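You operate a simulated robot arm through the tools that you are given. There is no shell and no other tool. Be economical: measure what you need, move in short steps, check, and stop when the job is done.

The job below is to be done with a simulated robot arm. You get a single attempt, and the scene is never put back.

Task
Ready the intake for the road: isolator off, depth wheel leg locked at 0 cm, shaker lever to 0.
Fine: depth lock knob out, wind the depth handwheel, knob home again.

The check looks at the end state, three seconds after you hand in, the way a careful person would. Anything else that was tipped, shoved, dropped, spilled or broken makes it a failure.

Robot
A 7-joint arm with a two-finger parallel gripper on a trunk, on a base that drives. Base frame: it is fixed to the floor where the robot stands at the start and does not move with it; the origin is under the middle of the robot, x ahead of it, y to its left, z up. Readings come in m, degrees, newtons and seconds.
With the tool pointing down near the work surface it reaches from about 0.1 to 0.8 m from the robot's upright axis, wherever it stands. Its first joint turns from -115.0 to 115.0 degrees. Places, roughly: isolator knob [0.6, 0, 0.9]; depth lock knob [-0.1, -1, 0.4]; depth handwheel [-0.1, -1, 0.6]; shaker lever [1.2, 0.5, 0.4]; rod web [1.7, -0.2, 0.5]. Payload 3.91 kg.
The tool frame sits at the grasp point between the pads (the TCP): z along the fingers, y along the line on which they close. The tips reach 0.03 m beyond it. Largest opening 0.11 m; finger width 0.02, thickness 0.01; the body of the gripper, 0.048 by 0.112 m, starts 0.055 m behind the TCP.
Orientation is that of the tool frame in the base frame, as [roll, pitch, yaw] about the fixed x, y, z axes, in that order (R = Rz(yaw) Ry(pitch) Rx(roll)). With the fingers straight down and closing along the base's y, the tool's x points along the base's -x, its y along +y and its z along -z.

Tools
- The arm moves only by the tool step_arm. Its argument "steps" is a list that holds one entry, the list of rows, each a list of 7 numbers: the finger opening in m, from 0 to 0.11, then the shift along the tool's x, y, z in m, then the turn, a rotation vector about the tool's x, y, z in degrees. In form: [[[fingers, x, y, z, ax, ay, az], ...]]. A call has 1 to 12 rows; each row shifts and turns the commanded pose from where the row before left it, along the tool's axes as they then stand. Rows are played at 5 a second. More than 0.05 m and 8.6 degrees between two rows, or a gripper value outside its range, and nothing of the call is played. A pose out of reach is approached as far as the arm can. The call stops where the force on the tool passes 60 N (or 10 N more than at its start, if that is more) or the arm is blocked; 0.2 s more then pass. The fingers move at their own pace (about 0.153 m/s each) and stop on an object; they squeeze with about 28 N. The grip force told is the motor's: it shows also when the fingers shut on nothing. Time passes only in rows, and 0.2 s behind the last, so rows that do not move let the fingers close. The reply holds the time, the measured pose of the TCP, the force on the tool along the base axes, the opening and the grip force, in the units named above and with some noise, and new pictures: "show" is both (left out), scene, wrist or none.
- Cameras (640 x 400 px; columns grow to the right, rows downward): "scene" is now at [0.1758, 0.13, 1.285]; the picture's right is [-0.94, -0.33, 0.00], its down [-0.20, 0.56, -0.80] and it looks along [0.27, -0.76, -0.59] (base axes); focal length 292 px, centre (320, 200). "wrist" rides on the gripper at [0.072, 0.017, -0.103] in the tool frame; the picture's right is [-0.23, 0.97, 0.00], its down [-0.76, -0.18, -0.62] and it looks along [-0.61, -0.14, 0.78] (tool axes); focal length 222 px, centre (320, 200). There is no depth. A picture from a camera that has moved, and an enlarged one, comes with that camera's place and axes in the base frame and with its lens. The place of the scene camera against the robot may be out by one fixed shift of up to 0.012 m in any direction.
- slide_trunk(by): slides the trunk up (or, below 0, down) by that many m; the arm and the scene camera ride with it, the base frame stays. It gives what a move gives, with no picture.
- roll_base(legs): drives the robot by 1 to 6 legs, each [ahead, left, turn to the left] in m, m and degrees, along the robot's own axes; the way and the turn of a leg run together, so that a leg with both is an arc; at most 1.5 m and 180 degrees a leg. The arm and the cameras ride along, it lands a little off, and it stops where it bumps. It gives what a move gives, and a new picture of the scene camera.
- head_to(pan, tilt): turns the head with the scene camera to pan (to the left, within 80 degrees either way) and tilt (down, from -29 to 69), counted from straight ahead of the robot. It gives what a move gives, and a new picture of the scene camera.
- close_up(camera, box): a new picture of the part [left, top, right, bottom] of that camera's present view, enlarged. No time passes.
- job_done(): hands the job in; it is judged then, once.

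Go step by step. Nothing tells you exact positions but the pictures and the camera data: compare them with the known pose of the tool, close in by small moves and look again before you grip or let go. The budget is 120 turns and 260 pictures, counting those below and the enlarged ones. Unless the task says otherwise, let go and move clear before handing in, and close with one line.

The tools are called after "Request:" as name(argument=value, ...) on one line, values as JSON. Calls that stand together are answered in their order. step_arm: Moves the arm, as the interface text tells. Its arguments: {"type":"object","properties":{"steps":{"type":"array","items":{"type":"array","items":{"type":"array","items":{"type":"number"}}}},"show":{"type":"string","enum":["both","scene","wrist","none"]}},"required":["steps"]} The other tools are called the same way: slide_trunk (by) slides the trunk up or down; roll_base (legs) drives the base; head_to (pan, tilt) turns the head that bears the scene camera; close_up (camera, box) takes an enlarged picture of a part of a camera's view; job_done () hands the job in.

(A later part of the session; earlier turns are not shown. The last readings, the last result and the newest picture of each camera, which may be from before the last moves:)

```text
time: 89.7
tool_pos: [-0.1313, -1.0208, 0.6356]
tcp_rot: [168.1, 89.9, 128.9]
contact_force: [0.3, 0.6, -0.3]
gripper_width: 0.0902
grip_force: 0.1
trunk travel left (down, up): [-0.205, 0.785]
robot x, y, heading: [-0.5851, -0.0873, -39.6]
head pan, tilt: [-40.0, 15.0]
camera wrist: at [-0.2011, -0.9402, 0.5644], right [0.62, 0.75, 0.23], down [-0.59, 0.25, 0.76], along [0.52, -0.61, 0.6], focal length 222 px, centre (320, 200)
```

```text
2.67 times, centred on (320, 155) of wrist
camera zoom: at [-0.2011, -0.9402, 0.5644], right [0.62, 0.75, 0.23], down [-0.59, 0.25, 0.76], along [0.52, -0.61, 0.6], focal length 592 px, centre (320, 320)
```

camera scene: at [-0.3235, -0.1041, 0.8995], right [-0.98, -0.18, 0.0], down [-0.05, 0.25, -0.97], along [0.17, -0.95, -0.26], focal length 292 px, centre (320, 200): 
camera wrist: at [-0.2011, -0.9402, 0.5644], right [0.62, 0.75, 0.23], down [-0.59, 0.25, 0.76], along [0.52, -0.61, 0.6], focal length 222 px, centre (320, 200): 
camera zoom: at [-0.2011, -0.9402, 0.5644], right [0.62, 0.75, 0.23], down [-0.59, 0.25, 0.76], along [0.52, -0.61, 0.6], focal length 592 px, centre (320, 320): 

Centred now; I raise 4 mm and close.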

+ + + + +

*Given problem*:
Pull out all lines in the data above that include "straight".

*Solution for this problem*:
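Orientation is that of the tool frame in the base frame, as [roll, pitch, yaw] about the fixed x, y, z axes, in that order (R = Rz(yaw) Ry(pitch) Rx(roll)). With the fingers straight down and closing along the base's y, the tool's x points along the base's -x, its y along +y and its z along -z.
- head_to(pan, tilt): turns the head with the scene camera to pan (to the left, within 80 degrees either way) and tilt (down, from -29 to 69), counted from straight ahead of the robot. It gives what a move gives, and a new picture of the scene camera.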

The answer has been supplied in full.